Q6) Where do you think the extra energy is going?
Disconnect
the alligator clips and connect them on opposite sides of a small piece of
steel wool. Use the clips to gently pull
on the steel wool so that only a single strand connects the clips. Give the
Genecon a couple of quick turns and observe what happens. If nothing happens, make sure that the
connection to the steel wool is good. If
nothing happens after several tries, contact your instructor.

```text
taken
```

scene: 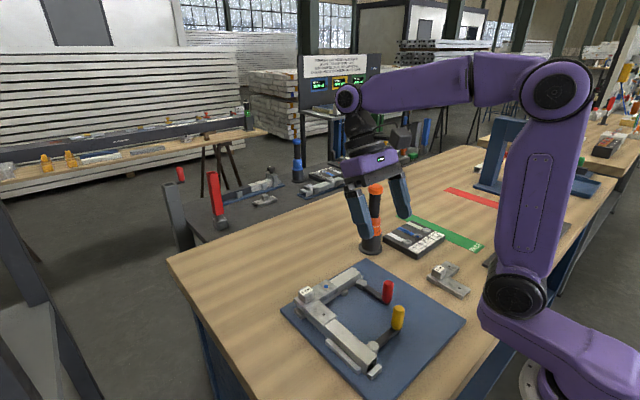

Q7) Describe what you observed.
Q8) What was the source of the thermal energy
that melted the strand of steel wool?
(I.e. where was the energy input?)
Connect
the Genecon leads to opposite sides of the provided light bulb socket. Turn the handle at about 1 turn per second
and observe what happens. Note if the
handle turns very easily and nothing happens check your connections. If still nothing happens contact your
instructor.
Q9) Describe what you observe.
Q10) How is the light bulb lighting similar to the
strand of steel wool melting? How is it
different?
Q11) What was the source of the thermal energy
that causes the light bulb to glow?
(I.e. where was the energy input?)
As a historical note,
You should have observed that you were
doing work on the handle and that the work you did was being dissipated as heat
by the light bulb. The Genecon is an
energy conversion device. It converts
the mechanical energy of turning the handle into electrical energy. The electrical energy is transmitted by
charge flowing in the wire.
Q12) What does the light bulb do to the electrical
energy?
Part
II – Potential Difference
Place
one of the D cells into a battery holder on the
Q13) Describe what you see.
Q14) From where did the light bulb obtain the
energy to light?
Q15) Did you do work on the battery so that it
could provide the energy or was the energy already stored in the battery?
Q16) Another term for stored energy is __________
energy.
It
turns out to be convenient in electricity that instead of talking about
potential energy, we refer to potential energy per charge. The Potential
Difference between those two points is defined as the potential energy per charge
between those two points. The SI unit for potential difference is the volt for which the symbol is V.
Q17) If a battery is rated at 1.5 V, then between
its terminals it provides 1.5 V of __________ ___________, or 1.5 J of
________________ per coulomb of __________.
Part
III – Measuring Potential Difference
In
this part of the lab we will explore measuring potential difference and
familiarize ourselves with the use of a digital multimeter, DMM. A DMM is probably the most basic tool for
making electrical measurements.
Plug
the black lead into the socket marked COM and the red lead into the socket
labeled V Ω. Turn on the DMM so
that it will read DC volts.
Simultaneously place the red lead on the + terminal of a D cell and the
black lead on the – terminal of the same D cell.
Q18) Record your reading. Don’t forget units.
Q19) Reverse the side of the battery to which the
leads are connected. How does the
reading on the DMM change?
A DMM
when set up correctly is designed so that the lead connected to the V Ω
socket is at a higher potential than the lead connected to the COM socket when
the measured potential is positive.
Q20) Which terminal of the battery is at higher
potential. Explain using your answers to
Q18 and Q19.
Some
DMMs can measure AC as well as DC potential.
A common error in using DMMs with this capability is to have the DMM on
the wrong setting when trying to measure a potential difference. Switch the DMM to the AC Volts setting and
measure the potential difference across the battery.
Q21) Record the result.
Q22) If measuring a DC potential difference and you
obtain 0 V, what is a good thing to check on the meter?